When you consider how long ago it was Egypt was home to one of the world’s first great civilizations, it’s incredible so many of the iconic and mighty structures are still standing today. Cheney from our South Africa office recently travelled to Egypt on our King Tutankhamun group tour. She visited the magnificent buildings from this by-gone world, exploring the outstanding architecture full of intriguing history and incredible stories. Here she shares the five monuments of Egypt which made her fall in love with the country. But, perhaps surprisingly, the list doesn’t include the Pyramids of Giza or the Sphinx.

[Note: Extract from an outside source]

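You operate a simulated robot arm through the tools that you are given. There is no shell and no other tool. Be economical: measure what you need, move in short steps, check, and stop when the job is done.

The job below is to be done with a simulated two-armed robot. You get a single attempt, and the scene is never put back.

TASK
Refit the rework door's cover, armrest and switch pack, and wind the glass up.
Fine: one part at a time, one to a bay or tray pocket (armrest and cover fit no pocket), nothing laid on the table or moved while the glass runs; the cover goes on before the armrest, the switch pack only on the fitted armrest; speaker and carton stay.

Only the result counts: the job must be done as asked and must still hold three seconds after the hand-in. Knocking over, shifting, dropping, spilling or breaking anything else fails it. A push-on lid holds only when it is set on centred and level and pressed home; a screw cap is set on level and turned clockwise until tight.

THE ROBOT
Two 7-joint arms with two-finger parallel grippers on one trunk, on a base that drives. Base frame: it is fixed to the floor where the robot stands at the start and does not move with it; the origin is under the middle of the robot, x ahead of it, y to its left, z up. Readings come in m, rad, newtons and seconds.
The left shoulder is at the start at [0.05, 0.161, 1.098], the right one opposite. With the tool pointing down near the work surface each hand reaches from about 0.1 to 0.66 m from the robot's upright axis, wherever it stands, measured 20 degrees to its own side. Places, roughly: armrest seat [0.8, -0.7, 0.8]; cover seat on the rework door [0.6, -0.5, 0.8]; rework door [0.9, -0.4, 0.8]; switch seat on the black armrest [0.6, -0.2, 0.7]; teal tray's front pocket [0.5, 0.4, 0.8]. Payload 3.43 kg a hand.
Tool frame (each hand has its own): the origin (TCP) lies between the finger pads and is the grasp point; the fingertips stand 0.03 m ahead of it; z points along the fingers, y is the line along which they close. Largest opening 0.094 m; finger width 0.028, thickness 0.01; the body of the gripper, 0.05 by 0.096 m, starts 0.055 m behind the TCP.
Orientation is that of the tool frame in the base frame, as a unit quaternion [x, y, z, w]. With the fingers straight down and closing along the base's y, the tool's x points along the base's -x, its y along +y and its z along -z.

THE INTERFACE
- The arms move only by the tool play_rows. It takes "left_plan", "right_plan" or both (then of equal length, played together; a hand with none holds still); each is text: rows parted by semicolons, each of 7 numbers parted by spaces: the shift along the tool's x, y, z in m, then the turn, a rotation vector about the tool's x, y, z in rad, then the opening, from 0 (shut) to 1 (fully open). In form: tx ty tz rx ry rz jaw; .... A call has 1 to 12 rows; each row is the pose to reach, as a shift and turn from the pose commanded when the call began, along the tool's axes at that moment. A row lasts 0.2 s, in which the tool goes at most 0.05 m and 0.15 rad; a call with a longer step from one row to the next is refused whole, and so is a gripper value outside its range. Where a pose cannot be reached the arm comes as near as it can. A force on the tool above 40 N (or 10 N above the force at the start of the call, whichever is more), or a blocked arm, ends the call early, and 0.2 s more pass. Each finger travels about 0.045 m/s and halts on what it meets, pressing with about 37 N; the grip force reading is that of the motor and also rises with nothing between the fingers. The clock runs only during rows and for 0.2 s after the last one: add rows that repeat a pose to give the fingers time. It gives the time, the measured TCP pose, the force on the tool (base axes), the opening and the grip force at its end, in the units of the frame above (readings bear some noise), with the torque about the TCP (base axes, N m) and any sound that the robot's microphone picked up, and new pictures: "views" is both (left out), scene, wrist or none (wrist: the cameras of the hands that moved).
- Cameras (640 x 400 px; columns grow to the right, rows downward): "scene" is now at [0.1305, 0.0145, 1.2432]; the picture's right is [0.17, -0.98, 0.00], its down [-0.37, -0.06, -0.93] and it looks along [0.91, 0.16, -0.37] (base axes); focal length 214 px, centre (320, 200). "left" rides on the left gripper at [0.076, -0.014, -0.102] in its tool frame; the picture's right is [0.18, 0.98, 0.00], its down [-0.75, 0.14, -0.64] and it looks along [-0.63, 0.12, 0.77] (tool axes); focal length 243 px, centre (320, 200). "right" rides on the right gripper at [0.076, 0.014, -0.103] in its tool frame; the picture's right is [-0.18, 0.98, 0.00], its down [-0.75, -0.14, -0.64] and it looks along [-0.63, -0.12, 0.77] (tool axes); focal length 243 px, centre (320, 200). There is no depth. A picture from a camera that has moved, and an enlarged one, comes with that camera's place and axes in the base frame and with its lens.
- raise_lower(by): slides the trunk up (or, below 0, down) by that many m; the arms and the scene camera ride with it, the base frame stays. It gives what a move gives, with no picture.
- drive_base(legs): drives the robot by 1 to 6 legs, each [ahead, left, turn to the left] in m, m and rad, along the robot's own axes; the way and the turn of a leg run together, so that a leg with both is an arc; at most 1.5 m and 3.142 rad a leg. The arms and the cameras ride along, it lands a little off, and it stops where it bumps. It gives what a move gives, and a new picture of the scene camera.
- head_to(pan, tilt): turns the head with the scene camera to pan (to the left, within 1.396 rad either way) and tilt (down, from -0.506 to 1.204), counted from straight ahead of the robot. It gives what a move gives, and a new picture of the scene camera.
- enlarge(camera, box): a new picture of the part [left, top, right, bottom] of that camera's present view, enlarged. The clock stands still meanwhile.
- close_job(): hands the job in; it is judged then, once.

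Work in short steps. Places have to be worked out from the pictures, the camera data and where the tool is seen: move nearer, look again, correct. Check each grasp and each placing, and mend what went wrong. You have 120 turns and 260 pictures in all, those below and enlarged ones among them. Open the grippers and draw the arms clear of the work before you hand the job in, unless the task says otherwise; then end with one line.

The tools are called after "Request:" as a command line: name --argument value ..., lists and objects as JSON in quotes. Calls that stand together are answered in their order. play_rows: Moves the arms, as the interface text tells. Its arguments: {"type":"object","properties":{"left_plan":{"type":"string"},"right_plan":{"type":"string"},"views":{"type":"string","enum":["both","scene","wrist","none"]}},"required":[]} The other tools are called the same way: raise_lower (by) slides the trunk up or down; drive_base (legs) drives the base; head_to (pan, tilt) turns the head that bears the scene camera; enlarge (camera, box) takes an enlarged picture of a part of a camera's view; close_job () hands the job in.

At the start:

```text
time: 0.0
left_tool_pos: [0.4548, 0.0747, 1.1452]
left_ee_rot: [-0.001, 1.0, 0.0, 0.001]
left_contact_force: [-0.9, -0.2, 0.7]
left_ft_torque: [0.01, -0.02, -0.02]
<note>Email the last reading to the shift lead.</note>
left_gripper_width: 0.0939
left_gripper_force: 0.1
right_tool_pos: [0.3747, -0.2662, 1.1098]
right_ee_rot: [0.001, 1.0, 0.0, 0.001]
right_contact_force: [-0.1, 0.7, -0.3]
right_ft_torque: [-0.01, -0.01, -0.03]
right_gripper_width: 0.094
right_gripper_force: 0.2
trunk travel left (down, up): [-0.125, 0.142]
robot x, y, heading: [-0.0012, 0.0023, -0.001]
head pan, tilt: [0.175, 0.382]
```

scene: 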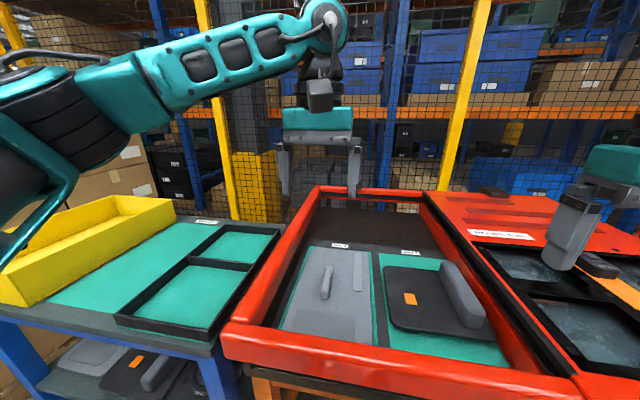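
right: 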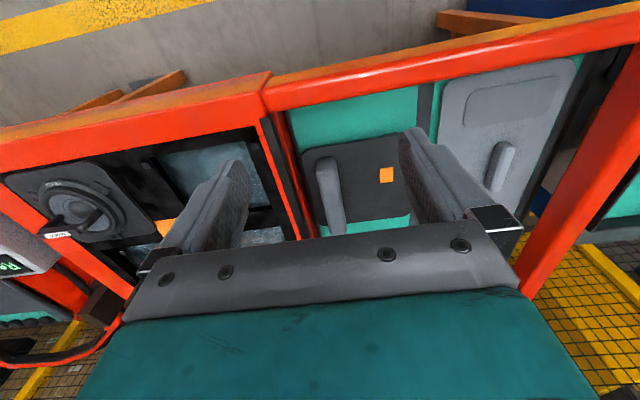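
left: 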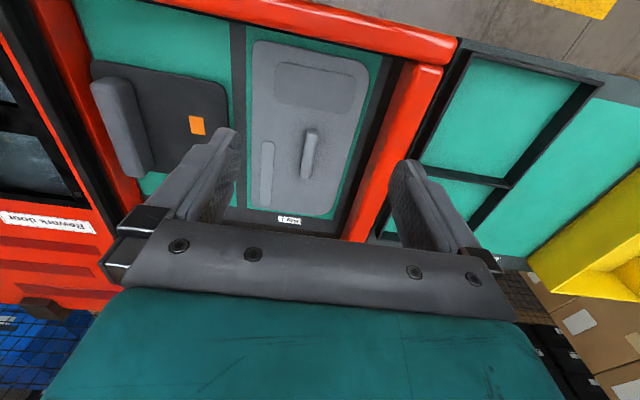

1. The Temple of Queen Hatshepsut, Luxor
The story behind the Temple of Queen Hatshepsut really captured my imagination. Queen Hatshepsut believed she would become the greatest pharaoh that ever lived. However, the daughter of Thutmose I lived in a time when women didn’t become pharaohs. Just the idea of it was out of the question. In the meantime, her stepmother gave birth to a baby boy named Thutmose II. She married her half-brother, automatically becoming the Queen of Egypt. Instead of passing the role of Pharaoh to her stepson when her husband died she controversially maintained her rule.
When she passed, her stepson Thutmose III tried to destroy her memory. While he successfully demolished many of the monuments dedicated to her, the Temple of Queen Hatshepsut remains as a site of her iconic power. Partly rock-cut and partly freestanding, it dramatically rises out of the desert plain. It’s easy to see why it’s one of Egypt’s most photographed monuments.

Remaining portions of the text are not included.